Durante a pandemia eles ficavam mais tempo na rua, sempre trabalhando.

Eu “viajo” bastante nessas pequenas atitudes nossas de cada dia. Penso muito numa visão, que para mim é equivocada, de que seres humanos têm natureza egoísta. Popularizado a partir da década de 1970, o livro “O Gene Egoísta”, do Richard Dawkins, já foi rechaçado por cientistas e estudiosos diversos.
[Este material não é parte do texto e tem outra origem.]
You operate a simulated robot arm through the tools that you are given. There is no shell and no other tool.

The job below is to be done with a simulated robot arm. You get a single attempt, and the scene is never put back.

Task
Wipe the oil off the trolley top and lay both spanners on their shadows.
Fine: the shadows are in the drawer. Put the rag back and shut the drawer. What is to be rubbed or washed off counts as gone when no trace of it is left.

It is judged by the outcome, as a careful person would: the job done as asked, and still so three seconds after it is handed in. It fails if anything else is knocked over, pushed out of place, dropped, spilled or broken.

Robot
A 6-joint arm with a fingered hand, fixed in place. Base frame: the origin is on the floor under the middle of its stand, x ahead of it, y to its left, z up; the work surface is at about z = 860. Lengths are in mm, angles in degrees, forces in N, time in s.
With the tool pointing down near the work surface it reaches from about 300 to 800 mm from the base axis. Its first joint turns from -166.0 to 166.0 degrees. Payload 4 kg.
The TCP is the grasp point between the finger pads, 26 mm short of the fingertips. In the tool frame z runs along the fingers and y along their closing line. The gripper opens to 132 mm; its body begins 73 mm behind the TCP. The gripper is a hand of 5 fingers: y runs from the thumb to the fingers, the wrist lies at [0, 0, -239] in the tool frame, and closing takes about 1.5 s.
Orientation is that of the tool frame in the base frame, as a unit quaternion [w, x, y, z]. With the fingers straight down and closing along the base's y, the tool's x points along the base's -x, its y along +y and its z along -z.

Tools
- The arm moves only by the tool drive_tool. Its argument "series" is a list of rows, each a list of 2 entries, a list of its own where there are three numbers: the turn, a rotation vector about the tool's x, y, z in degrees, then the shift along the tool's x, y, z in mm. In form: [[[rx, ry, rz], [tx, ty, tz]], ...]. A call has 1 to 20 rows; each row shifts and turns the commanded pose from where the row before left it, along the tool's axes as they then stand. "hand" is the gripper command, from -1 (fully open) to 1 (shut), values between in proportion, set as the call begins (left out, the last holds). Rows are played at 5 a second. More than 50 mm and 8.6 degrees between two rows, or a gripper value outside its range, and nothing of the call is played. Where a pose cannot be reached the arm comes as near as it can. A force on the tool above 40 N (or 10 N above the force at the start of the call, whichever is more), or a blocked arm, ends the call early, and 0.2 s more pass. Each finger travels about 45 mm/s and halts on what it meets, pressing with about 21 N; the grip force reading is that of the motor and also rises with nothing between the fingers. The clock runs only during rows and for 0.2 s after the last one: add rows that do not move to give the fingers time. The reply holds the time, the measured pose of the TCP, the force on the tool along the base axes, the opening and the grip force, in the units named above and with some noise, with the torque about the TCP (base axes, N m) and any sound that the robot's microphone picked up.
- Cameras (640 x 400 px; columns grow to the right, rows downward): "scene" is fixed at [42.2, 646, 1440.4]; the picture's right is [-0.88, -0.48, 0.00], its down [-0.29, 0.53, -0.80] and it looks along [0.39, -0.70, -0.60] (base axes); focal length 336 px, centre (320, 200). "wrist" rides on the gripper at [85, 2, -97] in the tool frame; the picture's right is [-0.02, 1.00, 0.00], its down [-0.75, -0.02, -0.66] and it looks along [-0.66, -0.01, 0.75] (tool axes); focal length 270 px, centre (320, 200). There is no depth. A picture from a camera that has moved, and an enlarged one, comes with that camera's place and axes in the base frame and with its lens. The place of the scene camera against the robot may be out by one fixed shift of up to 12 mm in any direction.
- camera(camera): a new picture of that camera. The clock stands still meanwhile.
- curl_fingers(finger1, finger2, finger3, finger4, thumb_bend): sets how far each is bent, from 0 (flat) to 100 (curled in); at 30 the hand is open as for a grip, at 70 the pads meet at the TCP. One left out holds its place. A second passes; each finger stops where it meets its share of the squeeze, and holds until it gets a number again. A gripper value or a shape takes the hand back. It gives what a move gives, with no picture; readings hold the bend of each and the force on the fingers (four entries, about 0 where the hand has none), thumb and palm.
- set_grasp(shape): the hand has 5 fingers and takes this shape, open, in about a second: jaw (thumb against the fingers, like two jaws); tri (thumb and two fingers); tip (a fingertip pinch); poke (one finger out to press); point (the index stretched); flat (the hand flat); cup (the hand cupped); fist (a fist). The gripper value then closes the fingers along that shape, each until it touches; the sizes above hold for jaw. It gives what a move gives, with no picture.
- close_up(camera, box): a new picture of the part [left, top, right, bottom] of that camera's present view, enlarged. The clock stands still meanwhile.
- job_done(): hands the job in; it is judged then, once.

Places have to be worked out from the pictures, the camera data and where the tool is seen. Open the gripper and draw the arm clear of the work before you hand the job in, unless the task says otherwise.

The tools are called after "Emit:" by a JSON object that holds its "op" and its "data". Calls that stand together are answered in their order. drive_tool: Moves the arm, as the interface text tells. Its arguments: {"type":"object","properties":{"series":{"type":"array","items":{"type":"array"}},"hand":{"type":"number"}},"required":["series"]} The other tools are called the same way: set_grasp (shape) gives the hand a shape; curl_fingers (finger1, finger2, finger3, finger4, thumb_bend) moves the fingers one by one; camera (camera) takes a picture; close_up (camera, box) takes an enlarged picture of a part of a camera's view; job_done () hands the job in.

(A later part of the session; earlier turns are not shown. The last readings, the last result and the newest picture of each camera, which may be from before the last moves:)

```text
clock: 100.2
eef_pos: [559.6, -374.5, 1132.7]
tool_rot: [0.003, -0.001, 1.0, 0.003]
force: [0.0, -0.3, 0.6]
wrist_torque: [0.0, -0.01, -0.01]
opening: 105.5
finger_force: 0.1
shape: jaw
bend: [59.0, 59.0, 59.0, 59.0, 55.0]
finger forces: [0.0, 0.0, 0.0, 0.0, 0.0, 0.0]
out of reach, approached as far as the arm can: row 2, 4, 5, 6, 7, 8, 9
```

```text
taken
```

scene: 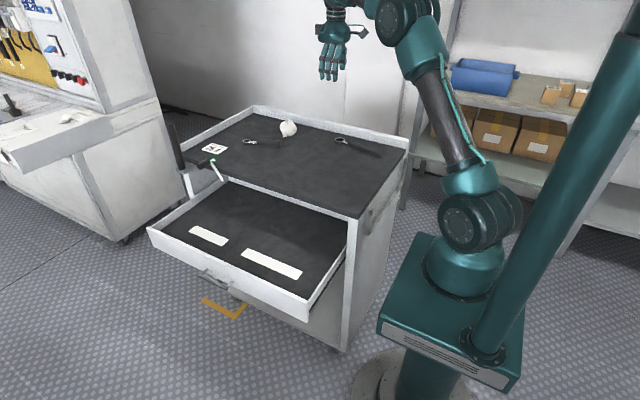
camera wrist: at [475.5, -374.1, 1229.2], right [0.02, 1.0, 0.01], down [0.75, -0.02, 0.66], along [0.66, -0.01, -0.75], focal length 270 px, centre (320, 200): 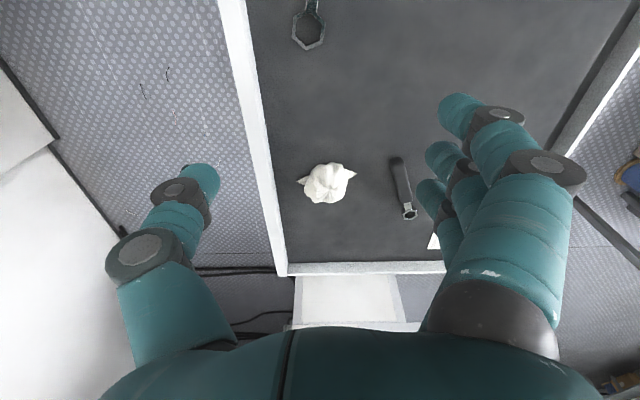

A afirmação de que somos egoístas é sustentada pela mídia, ao mostrar, reforçar e amplificar tragédias e desgraças cotidianas, omitindo incansavelmente uma infinidade diária de boas ações, em níveis micro ou macro mesmo, realizadas por anônimos.

Acreditamos que a humanidade é egoísta, mas conhecemos um monte de gente com atitudes altruístas e solidárias. Mas, na nossa mente, essas são poucas, são minoria, pois tiramos o mundo pelo colega de trabalho que nos persegue, sem colocar na balança aqueles que em simples ações se relacionam com a gente de forma solidária.

O reconhecimento de que estamos numa comunidade requer da gente consciência, que pode ser praticada, para que nossos hábitos mudem e, assim, possamos nos ajustar à sociedade que queremos.

Tolstói dizia que todos pensam em mudar a humanidade, mas o princípio disso é mudando a si mesmo. Isso não quer dizer que sejamos egoístas, mas que precisamos educar nossos hábitos e atitudes perante pequenas questões cotidianas e diante da vida.

Rutger Bregman, um historiador holandês, analisando diversos experimentos e pesquisas, diz que a nossa essência é mesmo solidária e dentre os diversos estudos e exemplos que ele cita, está um em específico, conhecido como Natal de 1914, em que soldados rivais nas trincheiras, em plena primeira guerra mundial, deram uma trégua não oficial para celebrarem juntos o Natal.

Vemos ações solidárias se espalharem diante de catástrofes e tragédias, mobilizando várias pessoas e sendo a esperança, material e afetiva, de tanta gente, mas insistimos num discurso vazio, alimentado por redes sociais e notícias “comerciais” de que somos mesmo é egoístas.